Eine Frau sitzt vor ihrem Laptop.
Eine Frau sitzt vor ihrem Laptop. imago/shotshop

Liebe Leserinnen und liebe Leser,

sind sie zu Hause schon so richtig digitalisiert? Und verstehen Sie das alles auch? Ich gebe zu, dass ich mit dem Verstehen und dann richtig anwenden öfter mal auf Kriegsfuß stehe. Mein Mann als ehemaliger ITler hat das digitale Kommando. Bei uns ist alles mögliche digitalisiert: das Telefon, der Fernseher, das Radio, die PCs sowie Tablets, die Türsprechanlage, die Armbanduhr als Smartwatch, die Kaffeemaschine und der Staubsauger, der sich morgens allein auf den Weg durch die Zimmer macht und fleißig Hundehaare aufsaugt. Das ist echt schön, als Hausfrau mit so einem allein funktionierenden Staubsauger.

Trotz oder wegen Digitalisierung: Der Weg zur Lieblingsmusik ist lang

Aber gestern bin ich an einer Sache wieder schier verzweifelt. Im Feierabend wollte ich nach längerer Zeit gern mal  meine Lieblingssongs hören. Bei einem sogenannten Streamingdienst habe ich mir über einen mehrjährigen Zeitraum eine Liste mit Lieblingsliedern gesammelt und angelegt. Diese Liste ist auch auf meinem Smartphone/Handy gespeichert, so das ich meine Musik überall hören kann, wann und wo ich es möchte. (Natürlich mit Kopfhörern, die mit meinem Handy vernetzt sind.)

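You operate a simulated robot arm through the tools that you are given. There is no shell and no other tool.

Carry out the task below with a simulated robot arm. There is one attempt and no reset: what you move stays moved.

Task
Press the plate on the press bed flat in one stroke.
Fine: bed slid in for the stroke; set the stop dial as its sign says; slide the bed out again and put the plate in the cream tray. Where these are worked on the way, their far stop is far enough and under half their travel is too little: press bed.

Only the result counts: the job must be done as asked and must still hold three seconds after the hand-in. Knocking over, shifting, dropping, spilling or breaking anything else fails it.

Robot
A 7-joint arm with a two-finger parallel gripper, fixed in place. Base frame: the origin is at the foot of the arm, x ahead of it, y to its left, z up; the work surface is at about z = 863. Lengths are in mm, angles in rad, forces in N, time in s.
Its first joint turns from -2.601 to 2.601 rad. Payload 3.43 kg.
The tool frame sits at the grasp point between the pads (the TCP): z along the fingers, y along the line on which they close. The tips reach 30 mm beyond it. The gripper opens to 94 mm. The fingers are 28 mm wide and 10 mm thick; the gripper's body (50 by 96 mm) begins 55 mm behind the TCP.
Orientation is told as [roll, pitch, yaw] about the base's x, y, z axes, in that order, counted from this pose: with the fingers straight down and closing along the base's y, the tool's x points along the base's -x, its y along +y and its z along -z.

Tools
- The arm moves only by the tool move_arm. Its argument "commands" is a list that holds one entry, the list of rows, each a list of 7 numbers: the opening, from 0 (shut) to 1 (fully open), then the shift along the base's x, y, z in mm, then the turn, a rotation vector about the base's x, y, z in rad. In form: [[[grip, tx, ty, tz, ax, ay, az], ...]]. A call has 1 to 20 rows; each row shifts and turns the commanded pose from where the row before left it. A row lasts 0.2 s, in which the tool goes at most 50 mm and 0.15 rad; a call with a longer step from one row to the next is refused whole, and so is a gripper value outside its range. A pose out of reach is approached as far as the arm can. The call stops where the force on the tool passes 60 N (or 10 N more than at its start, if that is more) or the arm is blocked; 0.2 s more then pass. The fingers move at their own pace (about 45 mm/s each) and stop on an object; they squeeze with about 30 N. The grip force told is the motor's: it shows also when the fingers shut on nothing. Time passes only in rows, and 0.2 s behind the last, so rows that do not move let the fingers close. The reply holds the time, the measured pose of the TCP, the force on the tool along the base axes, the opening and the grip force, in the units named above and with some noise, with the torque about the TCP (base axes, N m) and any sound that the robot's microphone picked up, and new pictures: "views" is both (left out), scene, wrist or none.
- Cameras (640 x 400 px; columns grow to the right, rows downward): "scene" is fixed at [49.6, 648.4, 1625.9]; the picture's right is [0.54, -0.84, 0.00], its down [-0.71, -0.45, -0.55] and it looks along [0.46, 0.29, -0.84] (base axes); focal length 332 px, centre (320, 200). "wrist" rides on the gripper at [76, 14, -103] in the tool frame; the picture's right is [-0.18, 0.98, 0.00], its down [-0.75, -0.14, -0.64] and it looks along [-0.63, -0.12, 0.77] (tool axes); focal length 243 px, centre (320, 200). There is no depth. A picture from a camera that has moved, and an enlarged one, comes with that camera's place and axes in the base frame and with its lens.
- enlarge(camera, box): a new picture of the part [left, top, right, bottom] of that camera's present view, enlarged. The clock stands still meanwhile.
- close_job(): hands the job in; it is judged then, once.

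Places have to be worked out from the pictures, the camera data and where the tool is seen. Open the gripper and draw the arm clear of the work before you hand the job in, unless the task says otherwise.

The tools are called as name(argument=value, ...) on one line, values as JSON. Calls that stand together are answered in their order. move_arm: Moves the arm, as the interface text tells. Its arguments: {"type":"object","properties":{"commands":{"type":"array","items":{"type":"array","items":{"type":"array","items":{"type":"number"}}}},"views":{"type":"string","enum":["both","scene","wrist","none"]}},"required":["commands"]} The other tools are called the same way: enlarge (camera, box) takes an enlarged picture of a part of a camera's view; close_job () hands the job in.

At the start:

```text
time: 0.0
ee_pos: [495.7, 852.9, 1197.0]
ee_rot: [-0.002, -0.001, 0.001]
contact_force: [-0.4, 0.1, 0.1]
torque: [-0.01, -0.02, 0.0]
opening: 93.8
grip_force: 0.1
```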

Aber zu Hause find ich oft den Weg nicht zu meinen musikalischen Vorlieben. Das liegt auch daran, dass bei uns jeder seinen eigenen Streamingdienst hat und für mich der Weg zum digitalen Musikgenus immer irgendwie verstellt ist, wenn jemand anderes seine Musik vor mir gehört hat. Und tatsächlich, es wird stets komplizierter, je mehr Möglichkeiten es gibt.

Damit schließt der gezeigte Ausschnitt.